= Text shown =
Deleuze en Vincennes. Del CsO a una ontología de la diferencia

Publicado en Disenso, 01-25

La clase de Gilles Deleuze en la Universidad de Vincennes empezaba a las nueve todos los martes. Se desarrollaba en una sala amplia y luminosa, con grandes ventanales. Las mesas y las sillas estaban colocadas en desorden y las ocupaban los estudiantes a medida que iban llegando, muchos de ellos temprano para coger sitio. Cuando Deleuze aparecía, la sala estaba llena y sólo quedaba un pequeño espacio libre, delante del cual, en una mesa como todas las demás, se acumulaban los aparatos de grabación. Deleuze se sentaba con un saludo, apartaba en la medida de lo posible los aparatos, colocaba los libros que traía, con hojas de notas que no utilizaba y, a veces tras un breve intercambio con quien quisiera plantear alguna pregunta, empezaba la clase.

= Data provided =
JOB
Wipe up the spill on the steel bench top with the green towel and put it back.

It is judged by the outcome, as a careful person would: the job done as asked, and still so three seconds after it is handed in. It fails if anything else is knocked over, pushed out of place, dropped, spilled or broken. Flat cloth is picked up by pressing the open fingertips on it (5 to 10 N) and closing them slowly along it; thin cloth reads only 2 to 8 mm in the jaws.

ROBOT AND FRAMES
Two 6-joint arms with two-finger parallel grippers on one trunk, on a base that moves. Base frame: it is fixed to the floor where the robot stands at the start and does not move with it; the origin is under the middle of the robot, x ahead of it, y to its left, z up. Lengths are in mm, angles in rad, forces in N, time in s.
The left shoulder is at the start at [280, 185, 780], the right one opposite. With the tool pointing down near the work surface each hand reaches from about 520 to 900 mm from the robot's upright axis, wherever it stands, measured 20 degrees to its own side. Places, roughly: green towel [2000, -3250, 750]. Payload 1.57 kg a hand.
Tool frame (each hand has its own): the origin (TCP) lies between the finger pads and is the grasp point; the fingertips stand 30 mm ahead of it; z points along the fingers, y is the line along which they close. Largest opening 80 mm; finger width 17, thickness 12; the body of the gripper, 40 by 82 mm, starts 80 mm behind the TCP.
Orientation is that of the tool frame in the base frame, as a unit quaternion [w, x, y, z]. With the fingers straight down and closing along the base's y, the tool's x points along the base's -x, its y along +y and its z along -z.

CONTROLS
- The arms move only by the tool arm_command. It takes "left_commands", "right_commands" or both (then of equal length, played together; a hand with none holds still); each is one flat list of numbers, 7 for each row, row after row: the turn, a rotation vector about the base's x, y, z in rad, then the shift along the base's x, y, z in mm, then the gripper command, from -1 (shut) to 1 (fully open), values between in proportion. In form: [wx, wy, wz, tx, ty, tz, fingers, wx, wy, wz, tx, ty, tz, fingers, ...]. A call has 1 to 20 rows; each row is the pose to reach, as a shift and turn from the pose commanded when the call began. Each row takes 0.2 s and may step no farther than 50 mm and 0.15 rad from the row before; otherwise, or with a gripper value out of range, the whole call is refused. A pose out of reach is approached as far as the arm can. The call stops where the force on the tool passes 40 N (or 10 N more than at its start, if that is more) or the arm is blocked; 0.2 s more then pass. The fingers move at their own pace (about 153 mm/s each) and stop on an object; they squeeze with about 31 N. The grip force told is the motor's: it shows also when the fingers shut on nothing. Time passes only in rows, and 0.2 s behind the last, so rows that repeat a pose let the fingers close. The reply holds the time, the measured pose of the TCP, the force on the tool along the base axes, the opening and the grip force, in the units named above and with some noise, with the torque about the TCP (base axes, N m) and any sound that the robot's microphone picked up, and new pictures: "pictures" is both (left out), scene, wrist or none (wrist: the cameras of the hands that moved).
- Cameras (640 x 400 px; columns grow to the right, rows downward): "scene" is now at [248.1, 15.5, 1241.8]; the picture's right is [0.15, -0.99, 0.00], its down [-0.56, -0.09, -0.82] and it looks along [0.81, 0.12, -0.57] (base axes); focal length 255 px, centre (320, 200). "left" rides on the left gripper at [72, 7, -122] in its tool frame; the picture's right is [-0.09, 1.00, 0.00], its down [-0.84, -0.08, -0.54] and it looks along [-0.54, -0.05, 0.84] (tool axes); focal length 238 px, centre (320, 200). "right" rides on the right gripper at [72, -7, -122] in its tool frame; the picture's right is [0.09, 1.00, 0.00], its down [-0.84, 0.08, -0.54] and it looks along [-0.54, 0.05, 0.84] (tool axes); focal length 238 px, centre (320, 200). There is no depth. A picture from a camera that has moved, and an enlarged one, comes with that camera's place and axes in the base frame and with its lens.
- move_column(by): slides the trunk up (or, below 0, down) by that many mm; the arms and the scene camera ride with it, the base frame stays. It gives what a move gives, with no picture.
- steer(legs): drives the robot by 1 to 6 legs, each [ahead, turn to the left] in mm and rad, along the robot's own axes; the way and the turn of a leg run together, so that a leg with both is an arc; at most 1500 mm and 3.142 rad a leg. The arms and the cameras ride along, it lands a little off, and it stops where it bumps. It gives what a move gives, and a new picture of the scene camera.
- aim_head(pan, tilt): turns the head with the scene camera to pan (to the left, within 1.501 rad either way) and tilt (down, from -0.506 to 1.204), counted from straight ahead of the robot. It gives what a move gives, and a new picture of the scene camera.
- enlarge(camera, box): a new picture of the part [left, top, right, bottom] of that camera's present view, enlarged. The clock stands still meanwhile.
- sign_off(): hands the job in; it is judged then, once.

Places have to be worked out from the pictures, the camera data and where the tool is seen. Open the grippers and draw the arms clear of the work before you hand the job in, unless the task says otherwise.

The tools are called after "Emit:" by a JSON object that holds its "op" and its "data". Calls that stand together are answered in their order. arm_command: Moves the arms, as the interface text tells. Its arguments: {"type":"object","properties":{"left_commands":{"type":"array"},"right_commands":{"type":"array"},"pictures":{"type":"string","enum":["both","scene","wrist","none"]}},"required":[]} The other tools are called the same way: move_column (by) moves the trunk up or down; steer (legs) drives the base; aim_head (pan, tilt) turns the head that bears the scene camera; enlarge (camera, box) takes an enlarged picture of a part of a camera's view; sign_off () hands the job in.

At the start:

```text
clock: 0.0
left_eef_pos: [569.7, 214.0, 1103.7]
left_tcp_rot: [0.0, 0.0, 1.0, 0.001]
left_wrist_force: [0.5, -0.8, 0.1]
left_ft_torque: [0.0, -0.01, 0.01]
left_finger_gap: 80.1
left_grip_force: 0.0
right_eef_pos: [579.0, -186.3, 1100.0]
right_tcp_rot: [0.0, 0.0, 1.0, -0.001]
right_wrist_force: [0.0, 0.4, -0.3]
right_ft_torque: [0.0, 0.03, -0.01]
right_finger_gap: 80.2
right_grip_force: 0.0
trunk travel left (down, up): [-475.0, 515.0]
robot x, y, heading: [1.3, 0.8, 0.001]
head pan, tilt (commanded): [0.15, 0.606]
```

= Challenge A =
The lines to transcribe begin at the line with "- enlarge(camera, box): a" and end at the line with "Places have to"; copy them exactly, both ends included. Format the lines as a JSON array of strings and drop empty lines.
= Challenge B =
Your answer continues the text shown from its final sentence.

= Response A =
[
  "- enlarge(camera, box): a new picture of the part [left, top, right, bottom] of that camera's present view, enlarged. The clock stands still meanwhile.",
  "- sign_off(): hands the job in; it is judged then, once.",
  "Places have to be worked out from the pictures, the camera data and where the tool is seen. Open the grippers and draw the arms clear of the work before you hand the job in, unless the task says otherwise."
]

= Response B =
Todos los que asistimos a aquel pequeño ritual recordamos el silencio en el que se desarrollaba, durante tres horas, un monólogo puntuado por momentos de reflexión y de descanso,  alguna exclamación y, muy de vez en cuando, el dibujo de un diagrama en la pizarra. Ni la voz de Deleuze era teatral, ni la expresión particularmente contrastada, pero aquella palabra lineal, casi monótona, estaba poblada de infinitas pequeñas inflexiones, variaciones apenas perceptibles, cambios de velocidad, de ritmo y de dinámica que captaban y mantenían la atención mejor que cualquier gran aparato oratorio. Por utilizar una imagen o un concepto deleuziano, aquella voz, que nos mantenía a todos en suspenso, era una de esas líneas de fuga que arrastran en un movimiento perpetuo una realidad -el asunto que estuviera tratando. Y de esa forma lo sometía a variaciones continuas que no siempre desembocaban en una afirmación conceptual nueva, pero que entre tanto habían descubierto, o inventado, realidades inéditas.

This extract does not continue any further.